Instruction —
Output every line of the data exactly as it appears.

Given material —
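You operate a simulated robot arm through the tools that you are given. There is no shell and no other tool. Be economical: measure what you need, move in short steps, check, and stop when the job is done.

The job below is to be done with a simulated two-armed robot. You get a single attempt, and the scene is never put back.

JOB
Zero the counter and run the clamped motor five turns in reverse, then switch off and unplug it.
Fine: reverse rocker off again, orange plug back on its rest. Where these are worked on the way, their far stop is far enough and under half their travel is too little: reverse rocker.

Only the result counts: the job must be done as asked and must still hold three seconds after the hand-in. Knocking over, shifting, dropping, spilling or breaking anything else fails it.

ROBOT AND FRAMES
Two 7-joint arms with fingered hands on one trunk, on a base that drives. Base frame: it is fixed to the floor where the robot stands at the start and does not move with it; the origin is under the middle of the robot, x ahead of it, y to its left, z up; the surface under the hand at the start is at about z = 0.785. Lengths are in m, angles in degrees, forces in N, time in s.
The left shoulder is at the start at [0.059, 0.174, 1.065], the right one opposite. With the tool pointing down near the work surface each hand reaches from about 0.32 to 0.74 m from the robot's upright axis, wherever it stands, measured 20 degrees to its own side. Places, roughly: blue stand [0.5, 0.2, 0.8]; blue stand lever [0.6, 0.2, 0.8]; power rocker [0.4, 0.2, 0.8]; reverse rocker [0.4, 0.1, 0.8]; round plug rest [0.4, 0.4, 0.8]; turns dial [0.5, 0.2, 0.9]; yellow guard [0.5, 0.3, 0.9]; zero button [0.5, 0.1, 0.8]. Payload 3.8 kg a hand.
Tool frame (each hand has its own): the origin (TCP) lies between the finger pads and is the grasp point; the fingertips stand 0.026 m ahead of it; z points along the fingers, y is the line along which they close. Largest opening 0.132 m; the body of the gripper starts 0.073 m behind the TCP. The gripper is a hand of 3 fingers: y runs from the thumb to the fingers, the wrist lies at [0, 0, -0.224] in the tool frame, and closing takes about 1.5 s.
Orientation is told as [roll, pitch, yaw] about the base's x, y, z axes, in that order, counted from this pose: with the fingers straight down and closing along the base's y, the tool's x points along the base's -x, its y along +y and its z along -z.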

Result for this task —
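You operate a simulated robot arm through the tools that you are given. There is no shell and no other tool. Be economical: measure what you need, move in short steps, check, and stop when the job is done.

The job below is to be done with a simulated two-armed robot. You get a single attempt, and the scene is never put back.

JOB
Zero the counter and run the clamped motor five turns in reverse, then switch off and unplug it.
Fine: reverse rocker off again, orange plug back on its rest. Where these are worked on the way, their far stop is far enough and under half their travel is too little: reverse rocker.

Only the result counts: the job must be done as asked and must still hold three seconds after the hand-in. Knocking over, shifting, dropping, spilling or breaking anything else fails it.

ROBOT AND FRAMES
Two 7-joint arms with fingered hands on one trunk, on a base that drives. Base frame: it is fixed to the floor where the robot stands at the start and does not move with it; the origin is under the middle of the robot, x ahead of it, y to its left, z up; the surface under the hand at the start is at about z = 0.785. Lengths are in m, angles in degrees, forces in N, time in s.
The left shoulder is at the start at [0.059, 0.174, 1.065], the right one opposite. With the tool pointing down near the work surface each hand reaches from about 0.32 to 0.74 m from the robot's upright axis, wherever it stands, measured 20 degrees to its own side. Places, roughly: blue stand [0.5, 0.2, 0.8]; blue stand lever [0.6, 0.2, 0.8]; power rocker [0.4, 0.2, 0.8]; reverse rocker [0.4, 0.1, 0.8]; round plug rest [0.4, 0.4, 0.8]; turns dial [0.5, 0.2, 0.9]; yellow guard [0.5, 0.3, 0.9]; zero button [0.5, 0.1, 0.8]. Payload 3.8 kg a hand.
Tool frame (each hand has its own): the origin (TCP) lies between the finger pads and is the grasp point; the fingertips stand 0.026 m ahead of it; z points along the fingers, y is the line along which they close. Largest opening 0.132 m; the body of the gripper starts 0.073 m behind the TCP. The gripper is a hand of 3 fingers: y runs from the thumb to the fingers, the wrist lies at [0, 0, -0.224] in the tool frame, and closing takes about 1.5 s.
Orientation is told as [roll, pitch, yaw] about the base's x, y, z axes, in that order, counted from this pose: with the fingers straight down and closing along the base's y, the tool's x points along the base's -x, its y along +y and its z along -z.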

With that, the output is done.